_TEXT SECTION_.
::::

Thanks for this. I have a question and a couple of comments.

On Thu, Oct 22, 2020, 19:06 Martin Thomson <mt@lowentropy.net> wrote:

> (I put a variation of this comment in the meeting and in slack, but I
> wanted to expand on it some.  Sorry, but this got long.  Four hours is not
> enough sleep.)
>
> Multipath seems pretty clearly useful for certain cases.  I think that the
> meeting today answered at least the first two of the BoF questions I posed
> earlier on the list.  So if we are to regard this as a BoF, it meet its
> goals (thanks chairs).  There is some uncertainty about the first question
> about having a clear problem to solve, but I am of the view that we could
> muddle through with some combination of either ignoring our differences or
> working around them.  The third question regarding constituency is where I
> didn't find a satisfactory answer.  I want to be clear though, this is no
> fault of the proponents.  At the current time, I am convinced that formally
> starting work on multipath would be unwise.
>

I've been assuming that targeting Experimental would allow people who care
about multipath to work on it as part of the QUIC community without
derailing needed standards-track work, rather than working in isolation or
in a splinter group. At a minimum, the chairs could give priority to needed
standards-track work when that's required to make progress.

Does that make sense?

Multipath aims to improve performance either through latency, robustness,
> or throughput.  Application awareness and involvement in scheduling seemed
> to be the key factor that enables finding the optimal usage pattern or
> scheduling algorithm that allow multipath to deliver on those goals.
> Applications and users are in the best place to balance goals against other
> factors like cost or whatever else matters most.  (For reference, I recall
> the same point being made by Roberto and Christian most clearly, but
> several others made the same point.)  Christoph did a good job of showing
> how this applies to very specific use cases, and I thought I saw that in
> the Alibaba presentation also, but we didn't quite get enough time to get
> the necessary detail in either presentation.  One potential advantage in
> this regard is that QUIC implementations are often closer to applications,
> so they might be in a good position to integrate better.
>

One of the things I came away with today was an appreciation for at least
two kinds of applications - the kind that can do better if they handle
multiple paths themselves because the details of the application matters so
much, and the kind that don't care as much about - if you're using multiple
paths simultaneously just to make use of all your bandwidth, that's a lot
easier to delegate to a general purpose transport mechanism.

However, many of the cases that were presented were exactly the sorts of
> opaque intermediation that is almost the antithesis of that ideal.
> Similarly, David's assertion that multipath is orthogonal to MASQUE is
> reliant on the assumption that application involvement is not that
> important.  In these cases, it's not clear that using multipath is strictly
> good.
>
> I should unpack that a little.  For those people who are making scheduling
> decisions outside of the endpoint (possible examples being the satellite
> case and the 3GPP case), it's not clear that this is anything endpoints can
> prevent.  An endpoint probably can't stop a network provider from using
> ECMP either.  Similarly, it is not clear how an application endpoint could
> be aware of these decisions at a level that would allow them to understand
> and adapt to this treatment.  The result is that these cases have a far
> more ambiguous value proposition.  Improvements come with trade-offs: for
> instance, the application might get better throughput, but it comes at a
> cost to latency.  So I conclude that while these intermediary-based designs
> might provide an aggregate gain, they will probably not realize the full
> performance gains that come from end-to-end awareness and control.

::::

_EXCERPTED RECORDS_.
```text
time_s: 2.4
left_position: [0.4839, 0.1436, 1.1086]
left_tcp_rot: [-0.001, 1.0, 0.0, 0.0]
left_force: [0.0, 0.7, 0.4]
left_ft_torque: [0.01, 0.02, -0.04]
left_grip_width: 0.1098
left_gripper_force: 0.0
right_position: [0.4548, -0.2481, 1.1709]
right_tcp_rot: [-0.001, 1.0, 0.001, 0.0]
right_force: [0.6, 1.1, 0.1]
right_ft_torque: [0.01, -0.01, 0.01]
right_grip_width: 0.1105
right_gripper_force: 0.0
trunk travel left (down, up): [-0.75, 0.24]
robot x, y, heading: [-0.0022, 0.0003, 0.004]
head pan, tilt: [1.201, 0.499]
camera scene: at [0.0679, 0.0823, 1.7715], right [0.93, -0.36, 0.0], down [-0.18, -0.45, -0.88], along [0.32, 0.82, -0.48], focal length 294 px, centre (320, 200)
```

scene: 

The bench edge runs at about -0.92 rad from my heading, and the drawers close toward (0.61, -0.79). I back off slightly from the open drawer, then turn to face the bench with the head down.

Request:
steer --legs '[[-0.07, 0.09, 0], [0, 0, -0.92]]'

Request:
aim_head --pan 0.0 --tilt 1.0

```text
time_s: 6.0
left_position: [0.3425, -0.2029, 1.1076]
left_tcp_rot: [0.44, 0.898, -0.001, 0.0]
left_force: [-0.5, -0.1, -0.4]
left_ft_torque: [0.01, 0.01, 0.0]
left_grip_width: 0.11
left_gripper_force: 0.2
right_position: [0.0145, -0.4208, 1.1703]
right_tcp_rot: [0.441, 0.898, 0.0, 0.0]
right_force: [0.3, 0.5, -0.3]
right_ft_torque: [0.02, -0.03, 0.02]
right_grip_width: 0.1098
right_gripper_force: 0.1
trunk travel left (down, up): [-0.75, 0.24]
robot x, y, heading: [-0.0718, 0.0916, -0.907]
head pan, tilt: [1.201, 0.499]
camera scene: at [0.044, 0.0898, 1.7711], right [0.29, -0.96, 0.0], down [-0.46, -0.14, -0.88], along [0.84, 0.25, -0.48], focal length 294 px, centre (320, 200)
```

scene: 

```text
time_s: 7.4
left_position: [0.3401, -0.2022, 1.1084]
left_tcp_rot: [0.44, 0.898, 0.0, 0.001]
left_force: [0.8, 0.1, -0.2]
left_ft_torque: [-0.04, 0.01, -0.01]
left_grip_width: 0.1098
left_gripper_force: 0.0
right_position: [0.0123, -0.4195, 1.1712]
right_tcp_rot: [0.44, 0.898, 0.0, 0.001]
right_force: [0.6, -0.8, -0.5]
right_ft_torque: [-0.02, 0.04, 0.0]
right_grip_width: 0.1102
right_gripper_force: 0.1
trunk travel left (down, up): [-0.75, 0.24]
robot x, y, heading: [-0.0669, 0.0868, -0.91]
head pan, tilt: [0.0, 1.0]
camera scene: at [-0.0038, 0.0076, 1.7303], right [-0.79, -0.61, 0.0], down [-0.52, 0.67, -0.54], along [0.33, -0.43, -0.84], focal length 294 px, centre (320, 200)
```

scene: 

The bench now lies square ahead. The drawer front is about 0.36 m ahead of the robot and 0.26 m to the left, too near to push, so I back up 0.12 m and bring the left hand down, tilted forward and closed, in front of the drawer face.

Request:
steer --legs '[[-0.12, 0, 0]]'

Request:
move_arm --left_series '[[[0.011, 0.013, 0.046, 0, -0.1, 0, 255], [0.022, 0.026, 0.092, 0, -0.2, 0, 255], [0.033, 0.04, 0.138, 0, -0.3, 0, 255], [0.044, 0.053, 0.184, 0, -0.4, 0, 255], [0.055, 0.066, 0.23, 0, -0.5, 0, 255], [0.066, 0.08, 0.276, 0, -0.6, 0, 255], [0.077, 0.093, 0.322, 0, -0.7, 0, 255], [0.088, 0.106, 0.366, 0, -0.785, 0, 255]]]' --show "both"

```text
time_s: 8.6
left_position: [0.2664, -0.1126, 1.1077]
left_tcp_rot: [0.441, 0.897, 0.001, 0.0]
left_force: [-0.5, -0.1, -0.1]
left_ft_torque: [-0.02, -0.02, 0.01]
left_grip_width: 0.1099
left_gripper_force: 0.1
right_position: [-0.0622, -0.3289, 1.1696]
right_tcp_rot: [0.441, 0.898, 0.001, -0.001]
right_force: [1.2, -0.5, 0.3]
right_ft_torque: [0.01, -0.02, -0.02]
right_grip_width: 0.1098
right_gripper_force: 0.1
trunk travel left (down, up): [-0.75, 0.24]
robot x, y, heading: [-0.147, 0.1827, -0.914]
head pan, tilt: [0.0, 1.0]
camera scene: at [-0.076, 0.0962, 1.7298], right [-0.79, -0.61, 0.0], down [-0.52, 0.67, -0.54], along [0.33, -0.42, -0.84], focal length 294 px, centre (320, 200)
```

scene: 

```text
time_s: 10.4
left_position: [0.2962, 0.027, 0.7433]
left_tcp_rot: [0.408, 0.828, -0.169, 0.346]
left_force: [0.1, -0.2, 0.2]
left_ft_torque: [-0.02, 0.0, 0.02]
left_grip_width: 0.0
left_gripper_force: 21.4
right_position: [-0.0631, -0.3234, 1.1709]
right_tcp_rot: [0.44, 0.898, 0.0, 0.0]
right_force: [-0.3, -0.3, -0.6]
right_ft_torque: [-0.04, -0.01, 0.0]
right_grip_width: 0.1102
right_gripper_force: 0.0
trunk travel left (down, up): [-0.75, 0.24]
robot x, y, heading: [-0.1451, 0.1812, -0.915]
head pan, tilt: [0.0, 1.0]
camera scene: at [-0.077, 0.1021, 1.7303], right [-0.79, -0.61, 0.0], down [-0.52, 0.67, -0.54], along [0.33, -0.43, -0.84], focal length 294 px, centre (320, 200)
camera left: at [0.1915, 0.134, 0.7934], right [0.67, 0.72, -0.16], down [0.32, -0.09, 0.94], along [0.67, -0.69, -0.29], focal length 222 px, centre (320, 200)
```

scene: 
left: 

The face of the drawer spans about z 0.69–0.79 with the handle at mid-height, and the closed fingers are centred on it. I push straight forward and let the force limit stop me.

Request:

::::

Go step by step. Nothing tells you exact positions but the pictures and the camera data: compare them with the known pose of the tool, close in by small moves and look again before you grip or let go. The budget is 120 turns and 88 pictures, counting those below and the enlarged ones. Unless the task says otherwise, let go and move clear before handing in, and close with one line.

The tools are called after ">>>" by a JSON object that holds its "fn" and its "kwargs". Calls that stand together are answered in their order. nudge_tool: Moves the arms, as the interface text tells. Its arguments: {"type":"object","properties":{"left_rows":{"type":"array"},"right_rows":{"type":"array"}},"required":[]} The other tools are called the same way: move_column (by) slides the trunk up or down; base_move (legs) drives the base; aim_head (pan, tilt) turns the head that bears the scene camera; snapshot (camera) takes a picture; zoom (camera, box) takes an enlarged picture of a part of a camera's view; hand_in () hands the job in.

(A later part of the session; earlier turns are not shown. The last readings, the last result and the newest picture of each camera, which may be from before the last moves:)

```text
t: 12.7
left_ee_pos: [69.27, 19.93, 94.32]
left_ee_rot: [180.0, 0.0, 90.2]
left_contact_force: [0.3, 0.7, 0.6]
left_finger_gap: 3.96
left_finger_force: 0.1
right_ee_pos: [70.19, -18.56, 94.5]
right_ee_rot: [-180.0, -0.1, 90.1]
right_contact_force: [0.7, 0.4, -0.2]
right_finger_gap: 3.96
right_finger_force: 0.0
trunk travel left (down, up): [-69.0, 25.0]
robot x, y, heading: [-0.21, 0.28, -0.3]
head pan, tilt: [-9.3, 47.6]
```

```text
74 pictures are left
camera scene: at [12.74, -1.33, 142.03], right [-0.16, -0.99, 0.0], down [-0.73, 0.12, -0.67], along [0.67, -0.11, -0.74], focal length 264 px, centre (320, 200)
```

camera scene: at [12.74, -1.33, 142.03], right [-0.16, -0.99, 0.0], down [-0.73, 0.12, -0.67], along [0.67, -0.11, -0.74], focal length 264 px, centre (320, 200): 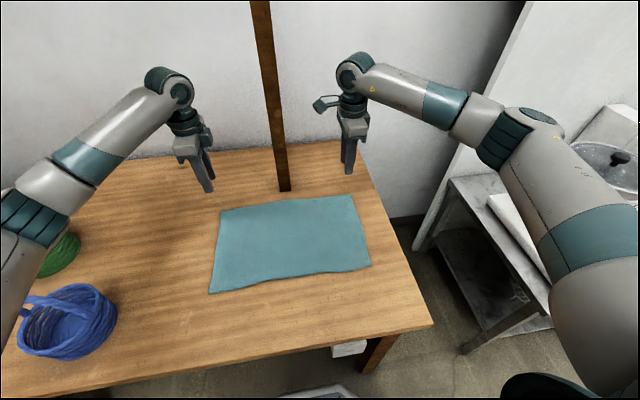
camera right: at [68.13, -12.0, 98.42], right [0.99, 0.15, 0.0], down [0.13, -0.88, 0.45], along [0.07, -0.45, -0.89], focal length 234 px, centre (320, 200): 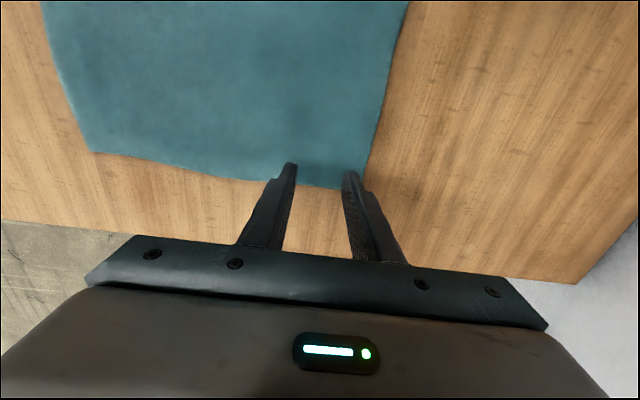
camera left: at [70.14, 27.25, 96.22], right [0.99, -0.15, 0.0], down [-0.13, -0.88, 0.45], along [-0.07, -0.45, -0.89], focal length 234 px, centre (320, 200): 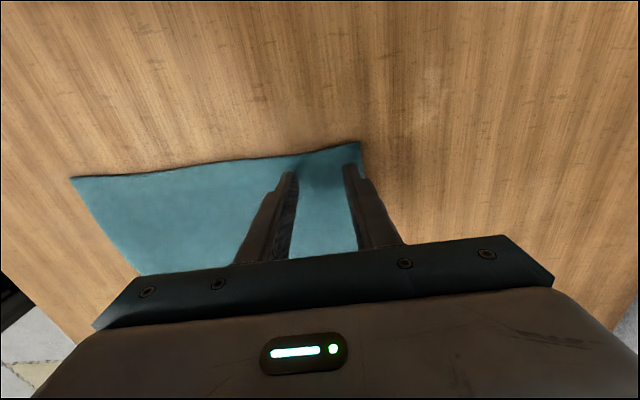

::::

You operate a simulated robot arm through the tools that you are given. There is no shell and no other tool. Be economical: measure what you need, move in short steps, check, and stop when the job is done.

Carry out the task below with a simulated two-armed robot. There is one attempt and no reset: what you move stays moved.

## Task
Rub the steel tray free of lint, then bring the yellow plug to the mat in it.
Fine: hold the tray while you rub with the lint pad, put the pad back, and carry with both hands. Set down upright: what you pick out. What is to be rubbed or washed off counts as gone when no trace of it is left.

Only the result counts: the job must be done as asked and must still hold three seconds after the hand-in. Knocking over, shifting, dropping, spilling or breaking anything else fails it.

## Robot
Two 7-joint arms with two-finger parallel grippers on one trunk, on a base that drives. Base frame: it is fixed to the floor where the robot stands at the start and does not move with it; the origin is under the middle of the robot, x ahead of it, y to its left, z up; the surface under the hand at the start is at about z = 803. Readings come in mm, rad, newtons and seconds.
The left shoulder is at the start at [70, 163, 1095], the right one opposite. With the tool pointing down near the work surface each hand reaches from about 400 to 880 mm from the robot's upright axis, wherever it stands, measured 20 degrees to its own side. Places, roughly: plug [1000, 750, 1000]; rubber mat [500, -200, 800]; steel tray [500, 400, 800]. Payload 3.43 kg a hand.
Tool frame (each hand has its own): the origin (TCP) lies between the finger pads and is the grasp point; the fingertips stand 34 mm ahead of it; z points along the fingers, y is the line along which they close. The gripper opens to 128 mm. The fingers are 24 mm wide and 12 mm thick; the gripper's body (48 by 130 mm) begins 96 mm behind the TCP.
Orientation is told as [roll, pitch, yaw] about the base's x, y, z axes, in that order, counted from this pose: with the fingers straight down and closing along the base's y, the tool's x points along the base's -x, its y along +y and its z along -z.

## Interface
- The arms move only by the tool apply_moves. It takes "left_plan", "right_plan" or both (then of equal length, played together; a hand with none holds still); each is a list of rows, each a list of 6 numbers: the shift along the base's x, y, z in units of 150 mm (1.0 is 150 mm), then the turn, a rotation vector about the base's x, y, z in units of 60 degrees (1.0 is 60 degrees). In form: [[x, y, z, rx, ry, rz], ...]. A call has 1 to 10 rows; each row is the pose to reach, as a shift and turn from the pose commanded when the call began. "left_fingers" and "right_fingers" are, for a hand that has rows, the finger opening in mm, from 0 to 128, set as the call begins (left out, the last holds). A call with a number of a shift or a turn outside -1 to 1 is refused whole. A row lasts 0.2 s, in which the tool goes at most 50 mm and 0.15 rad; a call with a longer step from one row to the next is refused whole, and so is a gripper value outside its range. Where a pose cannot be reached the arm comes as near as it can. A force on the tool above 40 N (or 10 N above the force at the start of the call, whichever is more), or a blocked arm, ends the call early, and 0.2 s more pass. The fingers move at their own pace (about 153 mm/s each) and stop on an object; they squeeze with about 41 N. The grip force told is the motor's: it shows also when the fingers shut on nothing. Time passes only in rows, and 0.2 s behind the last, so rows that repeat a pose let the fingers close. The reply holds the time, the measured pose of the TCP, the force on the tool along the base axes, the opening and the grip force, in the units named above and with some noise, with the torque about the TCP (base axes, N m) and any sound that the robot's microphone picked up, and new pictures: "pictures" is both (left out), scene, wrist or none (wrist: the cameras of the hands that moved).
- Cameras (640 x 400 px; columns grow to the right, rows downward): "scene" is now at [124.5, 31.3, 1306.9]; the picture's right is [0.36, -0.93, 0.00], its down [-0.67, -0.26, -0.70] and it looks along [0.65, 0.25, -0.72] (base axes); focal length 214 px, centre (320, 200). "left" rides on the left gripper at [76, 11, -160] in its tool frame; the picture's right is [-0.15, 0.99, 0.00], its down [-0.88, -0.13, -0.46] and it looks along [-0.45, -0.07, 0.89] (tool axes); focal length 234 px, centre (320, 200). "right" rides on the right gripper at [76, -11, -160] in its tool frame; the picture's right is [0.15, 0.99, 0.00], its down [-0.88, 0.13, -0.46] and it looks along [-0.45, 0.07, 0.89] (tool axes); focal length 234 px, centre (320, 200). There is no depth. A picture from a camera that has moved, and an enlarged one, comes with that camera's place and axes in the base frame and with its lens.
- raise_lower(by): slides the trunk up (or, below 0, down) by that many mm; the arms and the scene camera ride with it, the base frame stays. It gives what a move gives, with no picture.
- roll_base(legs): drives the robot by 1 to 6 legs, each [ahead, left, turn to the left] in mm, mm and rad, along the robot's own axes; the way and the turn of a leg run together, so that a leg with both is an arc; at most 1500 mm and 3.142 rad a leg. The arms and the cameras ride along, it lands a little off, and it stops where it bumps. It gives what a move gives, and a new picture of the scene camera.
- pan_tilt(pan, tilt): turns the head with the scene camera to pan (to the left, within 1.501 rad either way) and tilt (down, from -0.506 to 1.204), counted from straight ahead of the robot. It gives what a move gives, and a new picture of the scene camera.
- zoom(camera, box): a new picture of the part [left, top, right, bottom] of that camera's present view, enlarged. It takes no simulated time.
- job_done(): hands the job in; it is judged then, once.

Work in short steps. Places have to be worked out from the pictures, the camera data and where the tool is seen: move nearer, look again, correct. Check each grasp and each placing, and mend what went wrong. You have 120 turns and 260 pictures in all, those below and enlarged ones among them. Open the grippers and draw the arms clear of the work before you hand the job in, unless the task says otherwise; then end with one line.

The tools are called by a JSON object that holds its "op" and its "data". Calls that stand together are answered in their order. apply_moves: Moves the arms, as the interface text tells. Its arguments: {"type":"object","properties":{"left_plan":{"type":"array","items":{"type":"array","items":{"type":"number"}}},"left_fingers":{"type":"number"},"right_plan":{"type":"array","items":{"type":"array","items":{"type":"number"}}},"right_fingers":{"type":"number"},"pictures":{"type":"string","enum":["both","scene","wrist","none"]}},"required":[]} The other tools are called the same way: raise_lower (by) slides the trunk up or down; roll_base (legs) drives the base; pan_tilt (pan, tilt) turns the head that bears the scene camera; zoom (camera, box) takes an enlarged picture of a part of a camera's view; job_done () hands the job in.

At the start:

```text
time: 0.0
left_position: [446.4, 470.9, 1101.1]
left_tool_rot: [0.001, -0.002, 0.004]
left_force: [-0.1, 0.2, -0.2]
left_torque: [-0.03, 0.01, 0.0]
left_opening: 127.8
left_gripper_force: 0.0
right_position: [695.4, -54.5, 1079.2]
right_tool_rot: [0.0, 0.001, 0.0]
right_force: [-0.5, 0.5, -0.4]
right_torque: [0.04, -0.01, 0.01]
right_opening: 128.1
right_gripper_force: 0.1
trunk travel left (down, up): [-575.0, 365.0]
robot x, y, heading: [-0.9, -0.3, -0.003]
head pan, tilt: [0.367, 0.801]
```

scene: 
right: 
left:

::::

_COMPLETE THE FOLLOWING_.
1/ Write out the text section from "I've been assuming" to "on those goals.", both included.
2/ Please continue the text section.

_ANSWERS GIVEN_.
1/
I've been assuming that targeting Experimental would allow people who care
about multipath to work on it as part of the QUIC community without
derailing needed standards-track work, rather than working in isolation or
in a splinter group. At a minimum, the chairs could give priority to needed
standards-track work when that's required to make progress.

Does that make sense?

Multipath aims to improve performance either through latency, robustness,
> or throughput.  Application awareness and involvement in scheduling seemed
> to be the key factor that enables finding the optimal usage pattern or
> scheduling algorithm that allow multipath to deliver on those goals.

2/
>
> For IETF insiders, see also the BANANA or LOOPS BoFs which were strictly
> network-based analogues of these.  Many of the same concerns that caused
> those BoFs to fail apply to those use cases.
>
> Maybe we accept the application of the protocol to these questionable ends
> as acceptable collateral if we are able to deploy at the endpoints.  Maybe
> we allow intermediaries to seek marginal improvements, but try to ensure
> that we have a clear path to deploying something better in the long term.
> But there is a risk that deployment in the network could interact poorly
> with more-ideal end-to-end solutions and even prevent those deployments.
>

ISTM that this is extremely helpful observation. The presentation I gave
talked about short-term synergy (can't do multipath QUIC without a QUIC
stack, right?), but you're raising a really important question about opt-in
and bypass for intermediaries, that people who care about intermediaries
should be thinking about.

At a minimum, transparent interception for QUIC intermediaries will be a
lot harder than it was for TCP intermediaries ...

These are systems-level questions that are large in scope and subtle in
> their effect.  I think that it will require considerable energy to resolve
> them.  Or, as seems more likely in my experience, it will take more time
> and effort to design a protocol where there are fundamental disagreements
> about the nature of the deployment models.
>
> However, this isn't the only factor.  We are not deciding on the merits
> and value of multipath in a vacuum.  It was pretty clear that multipath has
> potential, at least in principle, or in certain cases.  I'm also mostly
> convinced now that we could produce a design.  There's some uncertainty,
> but it seems like we could tolerate that.  QUIC definitely wasn't a sure
> thing when we started out, I can't expect any large effort to be risk free.
>
> So, with some uncertainty about uses cases, I might still conclude that we
> have satisfactory answers to the first two BoF questions.  My concern here
> is about the third: constituency.
>
> What I think is most important at this point is understanding if this
> protocol will remain a single, coherent thing.  That we can keep building
> on the "synergies" that Spencer referred to.  No matter the technical
> merits of the protocol (it's great! probably!) that synergy is probably the
> most important feature that this working group has delivered with QUIC.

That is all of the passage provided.